Directive
Copy the data exactly from the line that contains "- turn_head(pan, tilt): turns" through the line that contains "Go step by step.", keeping both end lines and leaving out everything else.

Information shown
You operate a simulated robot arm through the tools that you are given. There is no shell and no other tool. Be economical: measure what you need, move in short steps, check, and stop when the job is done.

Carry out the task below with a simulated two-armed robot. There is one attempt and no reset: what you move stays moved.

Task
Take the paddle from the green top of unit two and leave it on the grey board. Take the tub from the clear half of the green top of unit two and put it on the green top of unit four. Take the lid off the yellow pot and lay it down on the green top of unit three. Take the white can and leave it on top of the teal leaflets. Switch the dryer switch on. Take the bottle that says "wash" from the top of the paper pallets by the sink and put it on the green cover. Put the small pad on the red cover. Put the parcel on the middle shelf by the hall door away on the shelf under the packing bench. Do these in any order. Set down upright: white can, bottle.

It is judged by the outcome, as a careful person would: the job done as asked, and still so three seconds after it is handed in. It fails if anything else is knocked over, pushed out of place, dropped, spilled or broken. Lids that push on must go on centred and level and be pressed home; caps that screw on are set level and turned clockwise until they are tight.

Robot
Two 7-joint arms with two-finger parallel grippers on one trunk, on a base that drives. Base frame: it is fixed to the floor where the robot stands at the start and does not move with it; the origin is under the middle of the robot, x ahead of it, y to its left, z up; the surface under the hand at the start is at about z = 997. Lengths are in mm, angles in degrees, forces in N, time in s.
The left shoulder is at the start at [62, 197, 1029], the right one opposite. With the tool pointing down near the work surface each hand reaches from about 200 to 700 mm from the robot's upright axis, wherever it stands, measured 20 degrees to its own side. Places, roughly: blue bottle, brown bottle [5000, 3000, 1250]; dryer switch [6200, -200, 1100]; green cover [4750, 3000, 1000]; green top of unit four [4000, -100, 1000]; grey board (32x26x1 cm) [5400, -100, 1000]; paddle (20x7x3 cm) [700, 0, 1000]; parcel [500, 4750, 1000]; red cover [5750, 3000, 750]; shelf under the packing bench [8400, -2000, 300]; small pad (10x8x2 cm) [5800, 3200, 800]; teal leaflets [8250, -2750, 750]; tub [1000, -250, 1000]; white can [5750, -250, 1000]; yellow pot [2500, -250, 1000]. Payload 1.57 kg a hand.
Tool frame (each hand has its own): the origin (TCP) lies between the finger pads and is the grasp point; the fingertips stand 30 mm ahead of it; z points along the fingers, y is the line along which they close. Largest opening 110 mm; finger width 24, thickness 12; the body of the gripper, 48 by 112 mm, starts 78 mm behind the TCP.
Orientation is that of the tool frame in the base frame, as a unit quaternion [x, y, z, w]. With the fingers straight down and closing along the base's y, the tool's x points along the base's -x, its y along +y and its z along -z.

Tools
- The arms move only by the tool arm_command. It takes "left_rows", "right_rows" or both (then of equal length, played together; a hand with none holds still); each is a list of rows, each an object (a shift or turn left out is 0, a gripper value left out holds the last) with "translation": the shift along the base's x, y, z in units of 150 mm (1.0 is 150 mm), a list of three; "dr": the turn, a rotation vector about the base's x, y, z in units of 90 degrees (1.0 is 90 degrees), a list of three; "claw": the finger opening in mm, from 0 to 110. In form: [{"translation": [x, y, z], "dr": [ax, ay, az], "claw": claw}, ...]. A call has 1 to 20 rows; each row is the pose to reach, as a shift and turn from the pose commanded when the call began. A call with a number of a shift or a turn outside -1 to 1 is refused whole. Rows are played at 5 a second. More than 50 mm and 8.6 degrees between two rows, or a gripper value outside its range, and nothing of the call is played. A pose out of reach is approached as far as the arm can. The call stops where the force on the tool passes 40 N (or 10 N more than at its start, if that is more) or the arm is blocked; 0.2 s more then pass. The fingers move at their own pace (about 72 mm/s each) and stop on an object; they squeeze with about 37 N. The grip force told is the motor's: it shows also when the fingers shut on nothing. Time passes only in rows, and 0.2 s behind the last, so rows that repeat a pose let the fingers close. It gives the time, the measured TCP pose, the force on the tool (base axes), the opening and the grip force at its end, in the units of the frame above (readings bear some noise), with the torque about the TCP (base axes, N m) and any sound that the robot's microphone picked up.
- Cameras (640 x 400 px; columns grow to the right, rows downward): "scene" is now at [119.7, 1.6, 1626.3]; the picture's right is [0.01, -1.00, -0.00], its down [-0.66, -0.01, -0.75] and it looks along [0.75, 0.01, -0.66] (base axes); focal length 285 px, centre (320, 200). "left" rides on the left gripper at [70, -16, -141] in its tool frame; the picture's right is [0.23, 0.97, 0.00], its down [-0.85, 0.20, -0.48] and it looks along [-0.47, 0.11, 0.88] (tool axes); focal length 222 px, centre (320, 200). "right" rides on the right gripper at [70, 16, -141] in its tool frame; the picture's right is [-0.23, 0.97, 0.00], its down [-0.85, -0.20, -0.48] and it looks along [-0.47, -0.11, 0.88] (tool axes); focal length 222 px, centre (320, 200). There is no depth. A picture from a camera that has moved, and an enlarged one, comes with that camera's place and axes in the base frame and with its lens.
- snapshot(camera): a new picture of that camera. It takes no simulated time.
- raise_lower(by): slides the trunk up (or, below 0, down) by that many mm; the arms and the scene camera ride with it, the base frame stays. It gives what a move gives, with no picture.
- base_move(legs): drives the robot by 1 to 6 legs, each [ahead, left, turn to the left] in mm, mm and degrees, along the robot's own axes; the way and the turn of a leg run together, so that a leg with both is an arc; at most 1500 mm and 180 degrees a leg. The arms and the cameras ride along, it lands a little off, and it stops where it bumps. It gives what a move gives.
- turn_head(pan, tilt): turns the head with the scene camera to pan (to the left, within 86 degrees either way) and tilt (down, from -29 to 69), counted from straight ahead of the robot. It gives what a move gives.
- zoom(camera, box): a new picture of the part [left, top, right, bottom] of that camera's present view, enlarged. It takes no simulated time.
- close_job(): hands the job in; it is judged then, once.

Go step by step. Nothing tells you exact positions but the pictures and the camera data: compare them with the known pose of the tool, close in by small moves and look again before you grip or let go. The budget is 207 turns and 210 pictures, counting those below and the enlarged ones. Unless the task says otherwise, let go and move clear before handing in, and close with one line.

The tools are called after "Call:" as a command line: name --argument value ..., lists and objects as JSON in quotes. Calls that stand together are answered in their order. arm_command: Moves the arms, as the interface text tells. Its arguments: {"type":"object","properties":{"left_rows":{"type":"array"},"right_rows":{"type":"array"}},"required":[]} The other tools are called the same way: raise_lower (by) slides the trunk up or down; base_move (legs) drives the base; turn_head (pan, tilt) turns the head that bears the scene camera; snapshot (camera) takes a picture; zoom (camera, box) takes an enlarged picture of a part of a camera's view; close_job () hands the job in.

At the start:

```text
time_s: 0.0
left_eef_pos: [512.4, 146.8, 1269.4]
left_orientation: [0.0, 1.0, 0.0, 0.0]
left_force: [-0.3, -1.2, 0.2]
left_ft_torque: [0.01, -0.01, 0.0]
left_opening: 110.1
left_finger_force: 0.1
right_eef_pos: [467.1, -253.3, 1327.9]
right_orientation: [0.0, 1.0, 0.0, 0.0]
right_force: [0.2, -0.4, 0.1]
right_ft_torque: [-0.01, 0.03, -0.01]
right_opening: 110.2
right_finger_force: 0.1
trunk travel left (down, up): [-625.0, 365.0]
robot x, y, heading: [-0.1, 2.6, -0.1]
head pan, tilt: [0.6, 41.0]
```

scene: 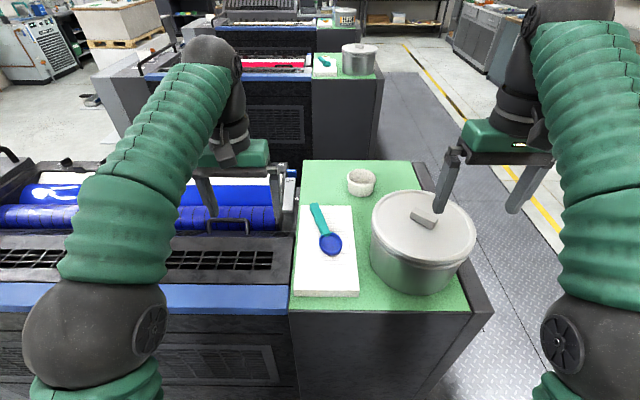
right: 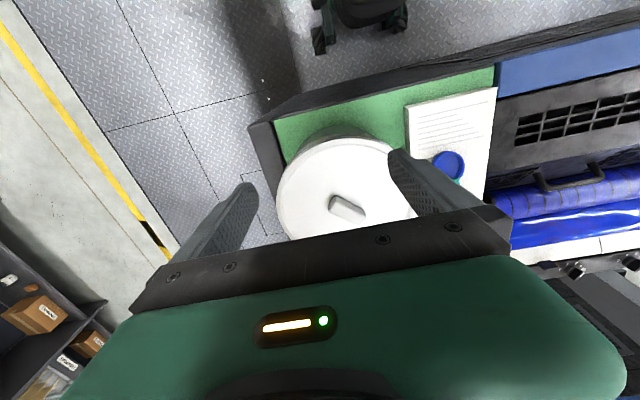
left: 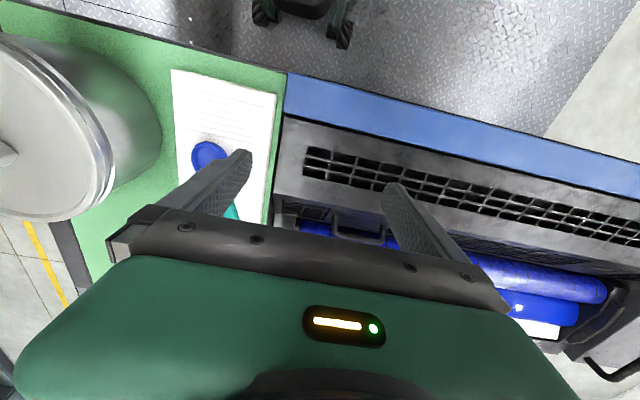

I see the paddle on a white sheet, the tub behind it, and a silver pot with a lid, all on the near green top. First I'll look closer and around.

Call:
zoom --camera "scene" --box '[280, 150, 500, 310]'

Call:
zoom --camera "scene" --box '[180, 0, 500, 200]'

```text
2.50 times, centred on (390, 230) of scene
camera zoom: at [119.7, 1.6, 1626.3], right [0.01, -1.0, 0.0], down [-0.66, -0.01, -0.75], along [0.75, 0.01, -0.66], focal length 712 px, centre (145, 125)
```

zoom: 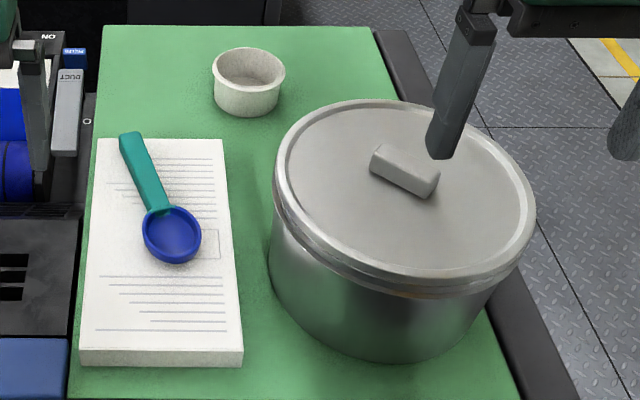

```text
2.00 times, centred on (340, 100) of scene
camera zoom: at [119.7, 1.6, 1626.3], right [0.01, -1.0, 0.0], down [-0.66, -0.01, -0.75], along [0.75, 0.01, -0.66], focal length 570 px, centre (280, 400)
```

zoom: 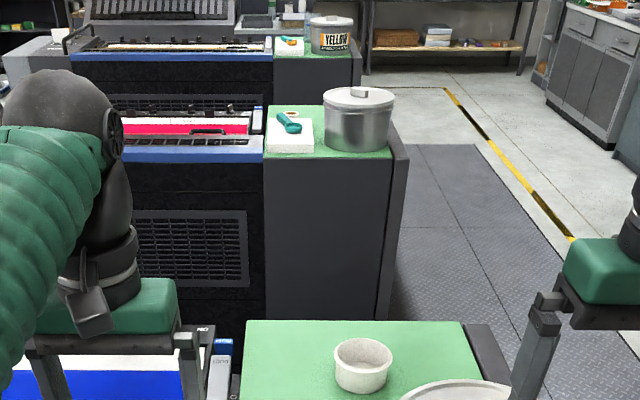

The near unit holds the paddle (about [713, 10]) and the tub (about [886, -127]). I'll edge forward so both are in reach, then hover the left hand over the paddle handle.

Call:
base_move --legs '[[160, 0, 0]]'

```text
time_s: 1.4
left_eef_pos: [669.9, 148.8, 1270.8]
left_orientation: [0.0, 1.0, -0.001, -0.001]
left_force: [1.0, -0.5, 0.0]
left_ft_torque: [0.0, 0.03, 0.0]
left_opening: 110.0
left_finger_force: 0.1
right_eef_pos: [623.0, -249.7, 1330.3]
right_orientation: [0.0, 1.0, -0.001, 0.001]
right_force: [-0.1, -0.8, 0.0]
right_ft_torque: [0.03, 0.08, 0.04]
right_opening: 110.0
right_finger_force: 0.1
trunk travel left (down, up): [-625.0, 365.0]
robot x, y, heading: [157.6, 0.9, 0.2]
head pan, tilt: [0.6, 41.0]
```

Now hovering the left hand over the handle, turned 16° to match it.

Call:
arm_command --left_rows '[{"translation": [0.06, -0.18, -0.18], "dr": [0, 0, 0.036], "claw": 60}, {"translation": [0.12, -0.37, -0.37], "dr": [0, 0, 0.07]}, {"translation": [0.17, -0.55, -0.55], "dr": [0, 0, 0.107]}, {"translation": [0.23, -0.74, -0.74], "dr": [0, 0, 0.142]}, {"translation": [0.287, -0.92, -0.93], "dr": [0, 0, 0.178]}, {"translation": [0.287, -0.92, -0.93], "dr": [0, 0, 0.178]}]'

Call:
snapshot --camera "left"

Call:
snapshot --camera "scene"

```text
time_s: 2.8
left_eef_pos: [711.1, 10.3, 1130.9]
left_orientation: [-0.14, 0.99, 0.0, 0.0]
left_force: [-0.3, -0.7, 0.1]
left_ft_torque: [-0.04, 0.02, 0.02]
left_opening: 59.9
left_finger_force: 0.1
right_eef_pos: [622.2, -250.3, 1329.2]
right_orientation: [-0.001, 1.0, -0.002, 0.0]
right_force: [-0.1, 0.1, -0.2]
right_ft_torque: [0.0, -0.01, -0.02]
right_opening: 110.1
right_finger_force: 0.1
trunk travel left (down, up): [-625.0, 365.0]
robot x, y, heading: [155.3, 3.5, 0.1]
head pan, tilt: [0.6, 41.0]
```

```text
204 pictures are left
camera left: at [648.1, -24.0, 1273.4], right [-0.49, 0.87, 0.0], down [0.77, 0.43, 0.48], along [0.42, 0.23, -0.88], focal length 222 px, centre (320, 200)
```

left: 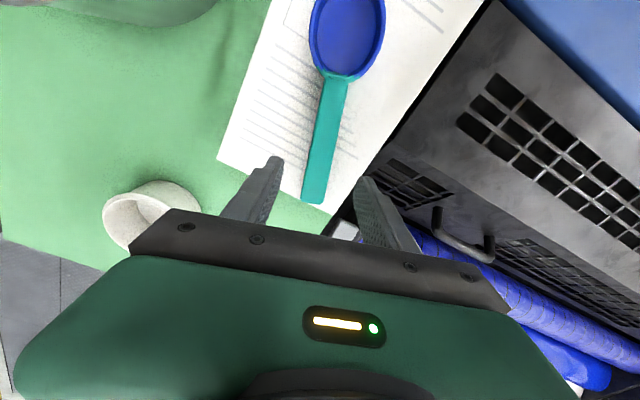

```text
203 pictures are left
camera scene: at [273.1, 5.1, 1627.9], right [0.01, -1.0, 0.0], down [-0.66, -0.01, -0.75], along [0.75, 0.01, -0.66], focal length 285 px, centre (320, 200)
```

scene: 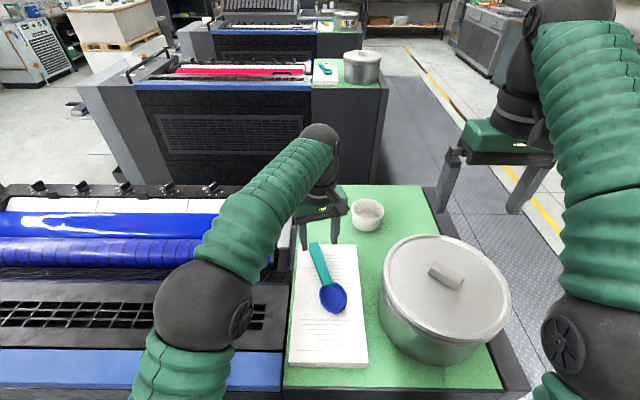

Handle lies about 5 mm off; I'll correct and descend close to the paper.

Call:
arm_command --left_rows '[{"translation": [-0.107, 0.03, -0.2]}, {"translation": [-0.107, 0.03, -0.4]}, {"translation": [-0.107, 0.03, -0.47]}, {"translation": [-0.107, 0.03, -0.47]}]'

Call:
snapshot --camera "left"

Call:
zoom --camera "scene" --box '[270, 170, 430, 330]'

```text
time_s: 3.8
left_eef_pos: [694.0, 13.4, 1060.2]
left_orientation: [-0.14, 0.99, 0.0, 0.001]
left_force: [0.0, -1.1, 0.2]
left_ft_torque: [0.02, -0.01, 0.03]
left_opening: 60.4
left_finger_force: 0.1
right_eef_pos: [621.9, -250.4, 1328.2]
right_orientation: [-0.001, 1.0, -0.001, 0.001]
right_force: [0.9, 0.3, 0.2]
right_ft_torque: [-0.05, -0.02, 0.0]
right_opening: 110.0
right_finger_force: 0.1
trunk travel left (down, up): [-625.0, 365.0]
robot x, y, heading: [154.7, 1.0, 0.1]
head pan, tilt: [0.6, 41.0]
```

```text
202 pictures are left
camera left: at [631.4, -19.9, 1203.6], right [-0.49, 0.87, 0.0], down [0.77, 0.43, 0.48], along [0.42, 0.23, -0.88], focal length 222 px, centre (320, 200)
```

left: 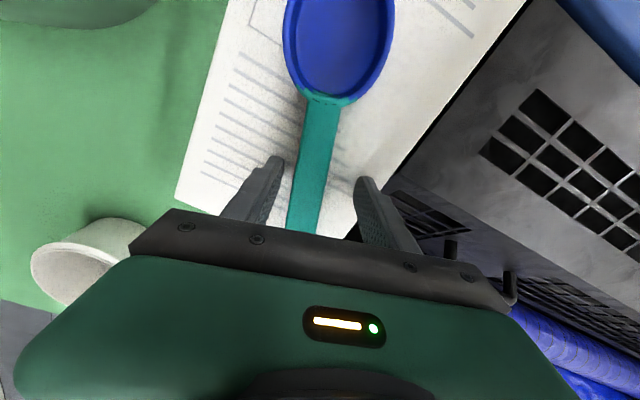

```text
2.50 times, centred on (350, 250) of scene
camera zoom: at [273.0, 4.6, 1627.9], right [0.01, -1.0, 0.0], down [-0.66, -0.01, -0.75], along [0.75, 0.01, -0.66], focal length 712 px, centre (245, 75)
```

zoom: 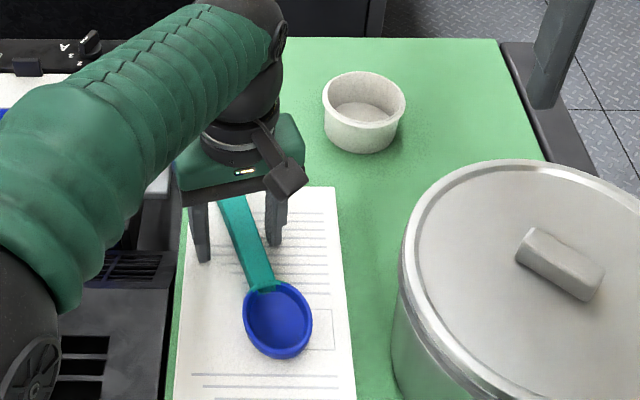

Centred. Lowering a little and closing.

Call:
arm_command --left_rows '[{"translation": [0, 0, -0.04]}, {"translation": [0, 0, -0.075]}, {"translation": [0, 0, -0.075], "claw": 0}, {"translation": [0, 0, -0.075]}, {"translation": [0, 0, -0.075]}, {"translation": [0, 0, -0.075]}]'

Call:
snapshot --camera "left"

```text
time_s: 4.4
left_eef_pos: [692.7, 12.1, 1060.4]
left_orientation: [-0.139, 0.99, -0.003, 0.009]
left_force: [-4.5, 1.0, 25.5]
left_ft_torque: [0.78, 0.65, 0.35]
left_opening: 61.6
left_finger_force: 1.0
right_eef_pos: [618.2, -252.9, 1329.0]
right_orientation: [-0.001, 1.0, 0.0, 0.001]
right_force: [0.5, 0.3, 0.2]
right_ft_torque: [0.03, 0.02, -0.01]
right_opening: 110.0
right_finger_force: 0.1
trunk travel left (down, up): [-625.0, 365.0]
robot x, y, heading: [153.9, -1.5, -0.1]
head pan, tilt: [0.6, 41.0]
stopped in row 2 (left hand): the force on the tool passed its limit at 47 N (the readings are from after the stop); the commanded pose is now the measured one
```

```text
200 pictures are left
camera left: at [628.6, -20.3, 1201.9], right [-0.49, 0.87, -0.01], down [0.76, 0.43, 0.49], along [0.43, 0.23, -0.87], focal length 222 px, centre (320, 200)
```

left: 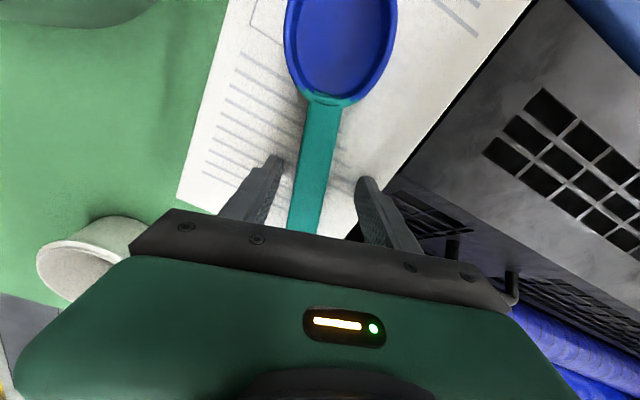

Correct output
- turn_head(pan, tilt): turns the head with the scene camera to pan (to the left, within 86 degrees either way) and tilt (down, from -29 to 69), counted from straight ahead of the robot. It gives what a move gives.
- zoom(camera, box): a new picture of the part [left, top, right, bottom] of that camera's present view, enlarged. It takes no simulated time.
- close_job(): hands the job in; it is judged then, once.

Go step by step. Nothing tells you exact positions but the pictures and the camera data: compare them with the known pose of the tool, close in by small moves and look again before you grip or let go. The budget is 207 turns and 210 pictures, counting those below and the enlarged ones. Unless the task says otherwise, let go and move clear before handing in, and close with one line.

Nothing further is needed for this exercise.